--- begin Text shown ---

US Ministry of Propaganda pulling out all stops

I suppose the objective is the bombing campaign to decapitate Syria and partition Iraq, delayed by the Russians last year after the false flag chemical attack in Syria did not work. Now that the Russians are sidelined in Ukraine, immobilized, the beheading videos, which are probably fake, are meant to scare the crap out of you and get you to support a new bombing campaign. God only knows how many innocent people Obama will behead with those bombs, but that part will not be broadcast.

I did not realize that ISIS was meant to be the new Al Qaeda, scaring the panties off Americans. Always behind the eight ball here.

A glimpse into madness

  • Psychological projection: A theory in which humans defend themselves against unpleasant impulses by denying their existence in themselves, while attributing them to others.

In prosecuting his widening war in Ukraine, [Putin] has also resurrected the tyranny of the Big Lie, using state-controlled media to twist the truth so grotesquely that most Russians are in the dark — or profoundly misinformed — about events in their neighbor to the west. Most Russians get their news from state-controlled broadcast outlets, which have moved beyond mere propaganda into outlandish conspiracy theories and unhinged jingoism.

The above words are from a Washington Post editorial dated August 31st. Since it is the United States that is prosecuting a wider war in Ukraine by means of proxy, and it is the American public that is profoundly in the dark, kept so by its state-controlled news media, I conclude that the editors of the Post are either profoundly dishonest, or deranged.

Regarding the state of awareness in Russia, who is to say. We cannot do much about them. We can only affect our own leaders.

Reading the above piece, which I should note came to my attention via Moon of Alabama, I was reminded of a document written in 1950 and declassified in 1975 known as NSC-68. It should be required reading in all of our classrooms, for in it are contained the seeds of the “Cold War,” the expenditure of a trillion dollars on unnecessary military hardware and the loss of tens of millions of innocent lives. The document is written is readable prose and so is accessible to mere mortals. It tags the Soviet Union, the ” Kremlin,” as the source of all evil on the planet. It says that they want to overrun Western Europe, bury Great Britain, and ultimately rule the world.

The Soviet Union at that time was barely limping, recovering from the loss of twenty million citizens and destruction of two-thirds of its industrial base in the Second World War. Much of its military capability was horse-drawn. Its people were largely peasantry incapable of engaging in an industrial world. Having been attacked by Germany and Japan, Stalin was rightly distrustful of the other imperial powers, especially those calling themselves the “Free World.”

The Soviet Union posed no threat to the U.S. It was time for rapprochement and peace. But the newly founded U.S. National Security State, freshly infused with Paperclipped German SS and the American OSS, was ambitious. Peace was not an option.

Reading NSC-68, one is tempted to think that the Soviet Union in 1950 was a fully formed military power ready to strike. Why the paranoia? Why the urgency?

--- end Text shown ---
--- begin Source data ---

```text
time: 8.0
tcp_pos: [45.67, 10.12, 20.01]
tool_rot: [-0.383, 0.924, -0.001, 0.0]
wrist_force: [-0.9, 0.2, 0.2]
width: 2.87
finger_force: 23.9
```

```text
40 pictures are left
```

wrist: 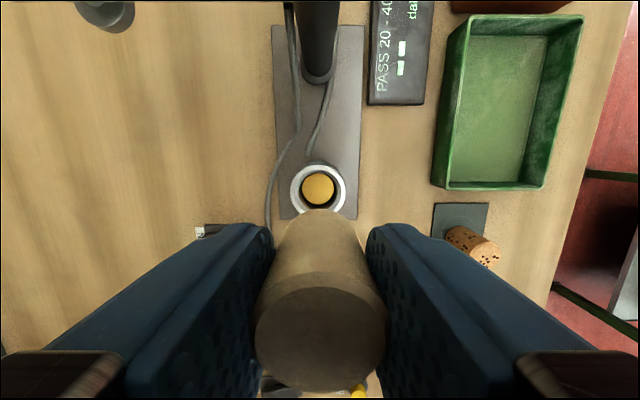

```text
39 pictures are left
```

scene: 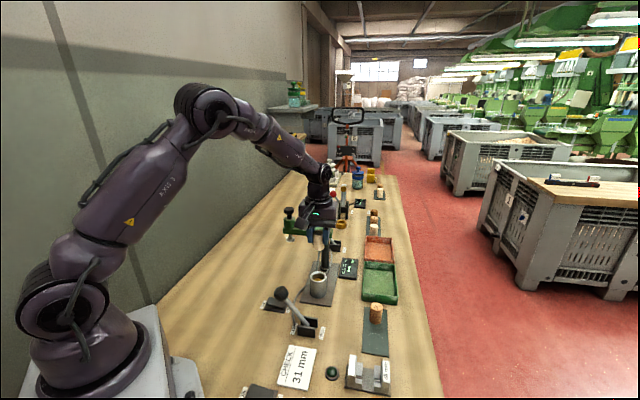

--- end Source data ---

What you should do>
I need one stretch of the text shown verbatim, from "I suppose the" to "not be broadcast.".

Reply>
I suppose the objective is the bombing campaign to decapitate Syria and partition Iraq, delayed by the Russians last year after the false flag chemical attack in Syria did not work. Now that the Russians are sidelined in Ukraine, immobilized, the beheading videos, which are probably fake, are meant to scare the crap out of you and get you to support a new bombing campaign. God only knows how many innocent people Obama will behead with those bombs, but that part will not be broadcast.